Basic Classification.—While other groupings of accounts have been made, the classification used here has been from the beginning a three-phase one, consisting of an asset, liability, and proprietorship nomenclature. The third group of accounts, proprietorship, is further divided into the two subclasses, temporary and vested, as explained in Chapter XII. At the end of the fiscal period, after the ledger has been closed, there appear only asset, liability, and vested proprietorship accounts; but during the fiscal period, the temporary proprietorship accounts come into being and certain asset and liability accounts take on a mixed character resulting from the method in which the record is kept. This method is dictated not by a pure accounting theory, but by a theory designed to accommodate itself to the practical requirements of the average business. It is because the practical method of making the record falls short of the theoretically exact method, that adjustments must be made before summarizing.
For this reason, a record is not made daily of the portion of assets which has been consumed each day, but the asset accounts are adjusted at the close of each fiscal period to separate their asset and proprietorship elements. Also, when a note is discounted at the bank, its entire face value is set up as a liability. From the standpoint of accurate accounting, however, the face value of the note overstates the liability for the current fiscal period, if the note falls due in the following period, by the amount of the prepaid interest charge belonging to that next period. Only on the due date of the note does the record show the true condition of the liability. Thus, a “practical” method of keeping the record necessitates the use of certain “mixed” accounts. Fundamentally, however, the three-group classification given answers every necessary purpose.
Fundamentals of a Good Classification.—In judging the fitness of a particular classification, the end and purpose for which it is made must always be the criterion. Any classification of accounts must, therefore, have in view the fact that all accounts lead up to the balance sheet and profit and loss statement, and that they must provide the data necessary for the summaries of these statements. Classifications may be made from many different viewpoints and for many different purposes, but a classification which is logical and carries titles clearly indicating the purpose for which the accounts are intended, and which therefore needs little or no explanation, is a satisfactory classification. The three-group classification—assets, liabilities, and proprietorship—meets these requirements.
A two-group classification—real and nominal—is frequently used. Under this classification, asset and liability accounts are grouped as real, and proprietorship accounts comprise the nominal class. This is the standard classification. The student should be familiar with it, although the meaning of the groups is not so apparent as in the case of the three-group classification, referred to above.
Classifying Business Transactions.—When making the record of business transactions on the books of account, it is necessary, first, to determine the main account group or groups affected by the transaction. After this is done, it is usually easy to determine which particular account in the group is affected. Great care must be used in the determination of the main groups, since a wrong classification results in an incorrect showing in the summary statements at the close of the fiscal period.
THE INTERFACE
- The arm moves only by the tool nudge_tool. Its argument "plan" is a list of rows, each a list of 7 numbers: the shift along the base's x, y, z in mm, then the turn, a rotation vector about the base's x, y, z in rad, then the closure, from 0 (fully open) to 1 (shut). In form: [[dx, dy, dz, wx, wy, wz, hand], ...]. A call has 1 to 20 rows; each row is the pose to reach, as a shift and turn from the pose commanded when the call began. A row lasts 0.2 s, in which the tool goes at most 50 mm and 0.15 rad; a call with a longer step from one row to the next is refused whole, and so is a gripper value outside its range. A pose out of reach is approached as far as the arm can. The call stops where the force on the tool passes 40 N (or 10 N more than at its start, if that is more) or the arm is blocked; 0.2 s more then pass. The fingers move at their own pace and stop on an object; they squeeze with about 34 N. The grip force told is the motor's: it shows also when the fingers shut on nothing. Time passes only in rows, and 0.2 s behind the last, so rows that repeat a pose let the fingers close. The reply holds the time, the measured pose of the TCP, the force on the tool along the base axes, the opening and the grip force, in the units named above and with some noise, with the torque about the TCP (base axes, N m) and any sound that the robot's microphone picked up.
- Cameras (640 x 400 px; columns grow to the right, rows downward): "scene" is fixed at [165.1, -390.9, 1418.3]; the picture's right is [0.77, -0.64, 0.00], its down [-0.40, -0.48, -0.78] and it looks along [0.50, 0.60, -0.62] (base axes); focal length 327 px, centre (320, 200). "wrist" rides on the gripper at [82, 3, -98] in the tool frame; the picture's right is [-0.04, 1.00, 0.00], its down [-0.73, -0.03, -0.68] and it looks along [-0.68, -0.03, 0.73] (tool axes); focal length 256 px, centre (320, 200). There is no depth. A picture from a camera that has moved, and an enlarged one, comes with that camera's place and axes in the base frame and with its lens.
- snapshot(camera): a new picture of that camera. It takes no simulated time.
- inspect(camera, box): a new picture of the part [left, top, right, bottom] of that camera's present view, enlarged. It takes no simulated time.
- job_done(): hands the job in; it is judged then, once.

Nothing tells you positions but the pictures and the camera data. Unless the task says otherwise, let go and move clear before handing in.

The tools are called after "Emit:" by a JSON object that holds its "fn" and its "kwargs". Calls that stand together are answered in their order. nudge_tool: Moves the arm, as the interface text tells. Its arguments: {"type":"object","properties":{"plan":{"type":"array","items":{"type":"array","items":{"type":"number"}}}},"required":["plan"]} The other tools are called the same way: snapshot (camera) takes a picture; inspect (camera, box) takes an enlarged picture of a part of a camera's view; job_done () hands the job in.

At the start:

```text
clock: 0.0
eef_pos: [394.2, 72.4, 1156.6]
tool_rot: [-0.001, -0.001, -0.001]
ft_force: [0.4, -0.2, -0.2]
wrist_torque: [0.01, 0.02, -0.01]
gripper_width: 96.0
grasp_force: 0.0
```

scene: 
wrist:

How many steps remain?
To illustrate, in Chapter XIII reference was made to the fundamental distinction between capital and revenue expenditures. When making the original entry of some transactions this difference is frequently lost sight of and what should be charged to an asset account is charged to some expense account or vice versa. This charging to an asset account, of items which are rightly expense items and therefore cut down the proprietorship element of the business, is one of the easiest ways of inflating the profits for a period and so of making a better showing than would be the case if the facts were recorded correctly.
Correct classification of transactions is a matter of vital importance. An accurate analysis of every transaction must therefore be made before bringing it on the books. After determining the main group of accounts in which record is to be made, further analysis as indicated above is necessary in order to fit a particular transaction into its place under a suitable account title belonging to the main group.
Detailed Classification.—In dealing with account classification, the more detailed groupings must also be considered. Such consideration deals, (1) with account titles in detail and even with the kinds and classes of transactions to be recorded under particular titles, and (2) with the arrangement and use of these detailed accounts in the various sections of the summary statements at the close of the fiscal period. Certain broad principles have already been laid down which are to be followed in the selection of the account title, and the objection to the inclusion of unlike items under the same title, and the care to be exercised against a more detailed analysis than is required by the needs of the business, have also been explained. That system of accounts which groups only one kind of data under each particular account title is better than a system which mixes its records by grouping dissimilar data under a single head. Yet, caution is always to be exercised against too great detail and an unnecessary multiplication of accounts. Oftentimes essential facts and forces of business activity are lost sight of in a maze of detail.
Below is given a somewhat detailed classification of accounts in accordance with the two considerations stated above. No attempt is made at completeness; only the more usual titles are presented. This classification will be used throughout the rest of the volume.
Chart of Accounts
Method of Arranging Accounts in the Ledger.—As to the order of arrangement of accounts in the ledger, one principle governs: Arrange all accounts in such a manner as to facilitate the drawing up of the final statements. Thus, assets should come first, arranged in the degree of their liquidity or availability, and each valuation account following its particular asset. Liabilities, coming as they do after the asset accounts, should be arranged in a similar order. Next should come the proprietor’s accounts, the summary Profit and Loss account, and the income and expense accounts in the order in which they are to be used in the statement of profit and loss. Where only one ledger is kept, the personal accounts receivable and payable are usually recorded in distinct groups, after all the other accounts, towards the back part of the ledger rather than in the position required by the principle just stated.
A trial balance taken from a ledger in which the order of arrangement of the accounts is strictly in accordance with this principle, is called a “classified trial balance.”